Economics professor Saifedean Ammous tells this story in his book, The Bitcoin Standard: The Decentralized Alternative to Central Banking. Despite its title, the book is about more than just Bitcoin, a discussion of which is confined mostly to the last three chapters. The first seven chapters, by contrast, are about the nature, history, and evolution of money.
The “quintessential function that defines money” (3), Ammous points out, is its salability, or ability to be exchanged for other goods. Secondarily, he says, money is a store of value. For a good to retain its value and thus salability long-term, it must be durable and hard to produce. Ammous uses the typical term for money that meets this requirement: “hard money.” If money is too easy to produce, rapid increase in supply will debase its value. Such money is called “easy money.”

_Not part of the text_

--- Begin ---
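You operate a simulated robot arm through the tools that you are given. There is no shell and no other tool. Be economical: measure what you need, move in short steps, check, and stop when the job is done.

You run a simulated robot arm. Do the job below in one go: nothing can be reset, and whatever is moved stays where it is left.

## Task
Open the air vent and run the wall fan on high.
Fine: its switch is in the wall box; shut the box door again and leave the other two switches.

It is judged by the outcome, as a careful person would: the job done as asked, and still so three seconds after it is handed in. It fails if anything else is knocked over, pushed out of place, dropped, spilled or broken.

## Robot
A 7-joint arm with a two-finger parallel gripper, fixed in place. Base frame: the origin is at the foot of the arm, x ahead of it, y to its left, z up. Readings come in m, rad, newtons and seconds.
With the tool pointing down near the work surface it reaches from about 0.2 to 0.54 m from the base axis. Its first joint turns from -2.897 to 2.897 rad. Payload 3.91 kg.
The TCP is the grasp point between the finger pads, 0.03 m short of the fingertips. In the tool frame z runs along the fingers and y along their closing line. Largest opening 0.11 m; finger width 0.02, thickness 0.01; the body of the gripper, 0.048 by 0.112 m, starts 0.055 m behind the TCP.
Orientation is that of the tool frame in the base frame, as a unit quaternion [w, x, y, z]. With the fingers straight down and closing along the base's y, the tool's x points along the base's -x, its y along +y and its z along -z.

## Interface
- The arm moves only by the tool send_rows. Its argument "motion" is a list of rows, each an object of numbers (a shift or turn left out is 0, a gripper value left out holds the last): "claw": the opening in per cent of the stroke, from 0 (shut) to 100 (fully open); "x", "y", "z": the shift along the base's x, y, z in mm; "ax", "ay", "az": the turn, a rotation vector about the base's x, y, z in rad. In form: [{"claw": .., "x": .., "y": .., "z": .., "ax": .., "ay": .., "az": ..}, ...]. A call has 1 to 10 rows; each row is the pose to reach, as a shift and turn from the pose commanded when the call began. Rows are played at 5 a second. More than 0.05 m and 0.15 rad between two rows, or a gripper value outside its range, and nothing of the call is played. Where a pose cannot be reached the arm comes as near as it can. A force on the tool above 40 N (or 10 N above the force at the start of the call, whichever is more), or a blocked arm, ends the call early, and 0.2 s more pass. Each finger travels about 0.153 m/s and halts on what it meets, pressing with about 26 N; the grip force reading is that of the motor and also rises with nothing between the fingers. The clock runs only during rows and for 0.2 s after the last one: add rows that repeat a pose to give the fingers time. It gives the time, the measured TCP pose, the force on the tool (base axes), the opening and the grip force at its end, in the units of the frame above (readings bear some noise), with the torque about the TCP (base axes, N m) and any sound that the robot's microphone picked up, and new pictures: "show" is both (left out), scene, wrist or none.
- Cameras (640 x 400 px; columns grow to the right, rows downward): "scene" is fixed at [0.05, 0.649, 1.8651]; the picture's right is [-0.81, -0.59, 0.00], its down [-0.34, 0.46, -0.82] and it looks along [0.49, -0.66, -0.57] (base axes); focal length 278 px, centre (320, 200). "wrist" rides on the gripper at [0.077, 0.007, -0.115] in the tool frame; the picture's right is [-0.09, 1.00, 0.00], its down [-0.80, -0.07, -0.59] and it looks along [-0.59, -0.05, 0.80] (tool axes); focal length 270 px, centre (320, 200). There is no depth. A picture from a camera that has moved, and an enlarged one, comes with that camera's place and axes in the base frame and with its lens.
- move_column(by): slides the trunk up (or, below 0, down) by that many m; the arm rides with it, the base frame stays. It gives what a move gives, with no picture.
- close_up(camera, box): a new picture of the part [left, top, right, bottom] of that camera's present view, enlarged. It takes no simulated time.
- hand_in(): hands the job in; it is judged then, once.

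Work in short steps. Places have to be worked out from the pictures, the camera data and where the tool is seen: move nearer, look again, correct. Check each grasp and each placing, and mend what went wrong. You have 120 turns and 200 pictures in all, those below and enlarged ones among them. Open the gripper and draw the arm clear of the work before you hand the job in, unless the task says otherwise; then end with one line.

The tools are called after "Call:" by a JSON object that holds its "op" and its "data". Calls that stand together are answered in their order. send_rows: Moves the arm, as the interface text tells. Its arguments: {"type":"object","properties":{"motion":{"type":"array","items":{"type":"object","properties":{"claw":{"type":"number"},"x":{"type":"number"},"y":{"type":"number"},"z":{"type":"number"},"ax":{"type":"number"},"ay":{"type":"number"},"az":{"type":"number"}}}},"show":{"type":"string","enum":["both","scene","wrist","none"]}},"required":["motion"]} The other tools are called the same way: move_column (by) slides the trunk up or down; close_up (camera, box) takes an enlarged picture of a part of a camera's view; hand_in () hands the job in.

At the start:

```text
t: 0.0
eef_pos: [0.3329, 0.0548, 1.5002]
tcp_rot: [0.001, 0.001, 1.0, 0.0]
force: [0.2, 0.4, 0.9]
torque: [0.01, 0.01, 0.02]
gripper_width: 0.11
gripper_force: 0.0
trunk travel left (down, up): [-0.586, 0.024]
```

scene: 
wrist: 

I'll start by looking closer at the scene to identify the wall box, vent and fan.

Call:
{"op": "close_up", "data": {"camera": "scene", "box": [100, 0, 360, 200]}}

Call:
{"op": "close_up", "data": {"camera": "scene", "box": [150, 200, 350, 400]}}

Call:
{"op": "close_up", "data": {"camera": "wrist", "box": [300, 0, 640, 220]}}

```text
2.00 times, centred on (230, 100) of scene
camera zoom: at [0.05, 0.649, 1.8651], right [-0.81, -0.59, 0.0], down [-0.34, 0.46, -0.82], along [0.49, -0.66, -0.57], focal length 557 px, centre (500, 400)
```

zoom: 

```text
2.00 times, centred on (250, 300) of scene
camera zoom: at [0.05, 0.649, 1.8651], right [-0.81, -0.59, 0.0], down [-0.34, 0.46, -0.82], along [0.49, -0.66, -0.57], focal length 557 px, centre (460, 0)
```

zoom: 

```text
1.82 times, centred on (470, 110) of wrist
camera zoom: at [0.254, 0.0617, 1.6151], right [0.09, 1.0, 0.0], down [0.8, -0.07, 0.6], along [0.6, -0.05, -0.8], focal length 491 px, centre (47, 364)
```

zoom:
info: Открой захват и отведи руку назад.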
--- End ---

The best measure of the hardness of money, Ammous tells us, is the stock-to-flow ratio. This is the existing amount of accumulated money divided by new annual production of that form of money. The higher the ratio, the harder—and more sound—the money. Using Ammous’s example, the ratio of existing Rai stones to new ones on Yap Island decreased as production of new stones increased.
A key idea that Ammous stresses throughout the book is that, historically, money has evolved with advancing technology. Most goods that lost their monetary role—from seashells in North America to glass beads in Africa—did so because new technology made them easier to produce. As a result, those goods no longer had viable stock-to-flow ratios. . . .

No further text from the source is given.